P&I survey shows divergence in investors', market views
By Hazel Bradford | January 7, 2013
Uncertainty caused by last-minute congressional negotiations to avert the fiscal cliff created pessimism about the economy and markets in the short term, according to Pension & Investments readers responding to a P&I/Oxford University survey.
There was less pessimism about the longer-term implications.
The responses also highlighted a difference between individuals' beliefs about market behavior and their perceptions of how the market would react over different time horizons. That split underscores a significant shift in market theory and practice since the 2008-2009 financial crisis, according to the authors of the survey.
The survey on the current state of institutional investors' long-term investment beliefs was conducted Dec. 17-24 by P&I and Oxford University professor Gordon Clark, director of its Smith School of Enterprise and the Environment. Dane Rook, a Ph.D. student in long-term investment at Oxford, was responsible for the survey design and data analysis. Respondents were polled on their views and their views of others in the market for both short and long horizons pertaining to economic stability, economic growth, unemployment, international trade and consumer confidence.
The 811 survey respondents represented roughly equal proportions of asset owners, money managers, consultants and others.
The eight-question survey found a divergence between individuals' views of how the fiscal cliff affected the market and individuals' perceptions of the market's view of the same issue.
Mr. Clark attributed the difference to the financial crisis, which “has opened a gap between how individuals see the world, and their perception of market beliefs. The crisis has forced sophisticated investors to look at their own beliefs more in relation to others' beliefs.”
The survey also found no meaningful link between respondents' political affiliations and the time horizons, but people self-identified as Republican were more pessimistic about how Congress' fiscal cliff action would affect the economy and those self-identified as Democrats were less pessimistic. One-fourth of respondents did not identify with either party.
Across political affiliation and organization type, the definition of short term as predominantly “three months to less than one year” was consistent, with 70.8% of all respondents agreeing on that period. Another 17.3% considered short term to be one month to less than three months, and 11.2% saw it as one year to four years.
There was less consensus on what constitutes the long term. Half of all respondents considered it to be one year to four years, with another 43.3% seeing it as four years to less than 10 years.
“These differing definitions of the long term could generate conflict in the future for asset owners, but possible opportunity with well-defined belief sets that take others' perspectives into account,” said Mr. Rook.
Respondents with a longer view of what constitutes long term were the least pessimistic about Congress' impact on the overall investment climate. People defining “long term” as one year to less than four years were far more pessimistic on all questions than those who considered it a horizon of four years to less than 10 years.
“I think it's an important finding because it challenges a conventional assumption that market perceptions are only short term,” Mr. Clark said in an interview.
“So much of commentary would have the market being extremely short-term oriented, but in the results it's clear that people are able to hold together short-term and long-term perceptions. People can have a set of beliefs that are rather different. It is one of the first studies to give some credence to the existence of long-term beliefs, and that people can hold them simultaneously.

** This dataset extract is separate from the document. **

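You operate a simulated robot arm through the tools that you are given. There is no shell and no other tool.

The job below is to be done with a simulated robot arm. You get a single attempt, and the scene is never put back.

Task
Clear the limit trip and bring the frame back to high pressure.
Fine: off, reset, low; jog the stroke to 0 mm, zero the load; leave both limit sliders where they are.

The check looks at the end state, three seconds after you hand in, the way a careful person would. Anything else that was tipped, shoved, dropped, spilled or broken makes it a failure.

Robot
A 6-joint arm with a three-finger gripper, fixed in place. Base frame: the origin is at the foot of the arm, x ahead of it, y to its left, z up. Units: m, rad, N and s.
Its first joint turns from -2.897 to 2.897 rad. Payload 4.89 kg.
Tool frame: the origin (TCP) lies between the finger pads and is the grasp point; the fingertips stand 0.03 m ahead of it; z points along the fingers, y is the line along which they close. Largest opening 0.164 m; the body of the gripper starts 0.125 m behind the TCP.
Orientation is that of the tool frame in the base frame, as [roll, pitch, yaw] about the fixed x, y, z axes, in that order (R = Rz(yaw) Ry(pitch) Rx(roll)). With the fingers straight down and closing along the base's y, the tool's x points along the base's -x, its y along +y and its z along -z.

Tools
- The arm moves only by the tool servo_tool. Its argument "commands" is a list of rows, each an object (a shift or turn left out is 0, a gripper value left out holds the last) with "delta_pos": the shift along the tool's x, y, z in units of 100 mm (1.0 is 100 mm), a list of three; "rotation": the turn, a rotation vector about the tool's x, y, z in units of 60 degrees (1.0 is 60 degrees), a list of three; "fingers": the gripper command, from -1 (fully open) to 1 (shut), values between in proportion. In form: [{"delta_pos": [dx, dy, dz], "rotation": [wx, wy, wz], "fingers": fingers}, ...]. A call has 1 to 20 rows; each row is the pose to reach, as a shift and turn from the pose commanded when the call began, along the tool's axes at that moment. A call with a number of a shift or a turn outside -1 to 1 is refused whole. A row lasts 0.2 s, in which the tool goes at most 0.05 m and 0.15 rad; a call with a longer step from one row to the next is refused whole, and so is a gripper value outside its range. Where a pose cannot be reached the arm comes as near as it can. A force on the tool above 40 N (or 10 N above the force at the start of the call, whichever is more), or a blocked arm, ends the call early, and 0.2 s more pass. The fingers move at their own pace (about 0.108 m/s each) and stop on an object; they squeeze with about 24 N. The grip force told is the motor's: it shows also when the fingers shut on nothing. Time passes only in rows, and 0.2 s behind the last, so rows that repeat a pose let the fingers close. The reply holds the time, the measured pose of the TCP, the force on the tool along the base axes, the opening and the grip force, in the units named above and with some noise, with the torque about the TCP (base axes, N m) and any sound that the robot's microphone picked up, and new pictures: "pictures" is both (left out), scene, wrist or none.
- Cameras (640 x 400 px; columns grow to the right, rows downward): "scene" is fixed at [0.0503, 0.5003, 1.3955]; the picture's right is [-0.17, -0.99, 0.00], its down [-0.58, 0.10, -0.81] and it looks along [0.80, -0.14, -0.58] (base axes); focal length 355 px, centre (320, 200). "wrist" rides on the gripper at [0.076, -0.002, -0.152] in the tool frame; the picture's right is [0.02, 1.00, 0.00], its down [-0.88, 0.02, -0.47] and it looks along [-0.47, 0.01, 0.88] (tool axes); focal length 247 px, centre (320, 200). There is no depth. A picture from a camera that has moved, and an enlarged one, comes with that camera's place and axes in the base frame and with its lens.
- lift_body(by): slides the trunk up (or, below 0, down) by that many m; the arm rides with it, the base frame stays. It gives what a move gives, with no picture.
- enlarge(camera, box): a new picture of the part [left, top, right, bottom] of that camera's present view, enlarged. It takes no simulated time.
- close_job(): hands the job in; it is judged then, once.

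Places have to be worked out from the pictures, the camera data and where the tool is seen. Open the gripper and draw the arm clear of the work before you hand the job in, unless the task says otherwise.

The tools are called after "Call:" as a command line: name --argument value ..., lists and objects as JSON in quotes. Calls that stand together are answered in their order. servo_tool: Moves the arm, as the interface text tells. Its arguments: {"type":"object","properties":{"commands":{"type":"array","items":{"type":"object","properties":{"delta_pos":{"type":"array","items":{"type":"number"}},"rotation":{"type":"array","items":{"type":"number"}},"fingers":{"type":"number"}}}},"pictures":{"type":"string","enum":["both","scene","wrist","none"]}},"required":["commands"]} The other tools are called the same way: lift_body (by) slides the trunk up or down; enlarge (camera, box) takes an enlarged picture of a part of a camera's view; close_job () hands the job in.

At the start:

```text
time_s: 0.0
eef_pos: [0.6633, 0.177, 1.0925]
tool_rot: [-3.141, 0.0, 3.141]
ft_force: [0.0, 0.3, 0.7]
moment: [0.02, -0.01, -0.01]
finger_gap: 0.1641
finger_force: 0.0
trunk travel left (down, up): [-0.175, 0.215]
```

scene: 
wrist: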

“The fact that P&I readers have a variety of time horizons suggests that it is far too simplistic to accuse the market of being too short term. The fact that there are differences tells you something about the diverse ecology of the market.”
The coexistence of different beliefs “is good for market stability,” Mr. Clark said. It can be particularly helpful during periods of uncertainty such as the fiscal cliff drama.
“It says this short-term pessimism and long-term optimism about the U.S. as an economic opportunity for investors is real and is justified by fundamentals behind it.”
But, he added, if the underlying issues still to be addressed, such as government spending and the federal budget deficit, were resolved, “you might see much higher rate of investment than many economists expect.”
On the question of beliefs about market behavior, a significant portion of respondents thought the market's view differed from their own on each of the questions. One-third of respondents thought themselves to be more pessimistic than the market.
“Confidence here is critical,” Mr. Rook said. “Those who put more faith in their beliefs will act more decisively and possibly be less dependent on what the market does over the short term.”
It presents a new realm of possibility for asset managers and owners in the long term in which they act upon faith in their own abilities and skills beyond the market,” he added.
“Beliefs are effectively the lens through which investors see the market. They combine those beliefs with news and information they see,” Mr. Rook said.
“That is particularly true of situations of ambiguity, where those with a longer-term perspective will rely upon their beliefs in combination with what they are seeing,” he added.
The survey is timely, Mr. Clark said, because belief systems behind investment management practices “are so much debated at the moment. It used to be the case that there was a settled system of investment beliefs informed by accepted theories such as modern portfolio theory. But we are in a new world, where some people no longer have confidence in these principles.”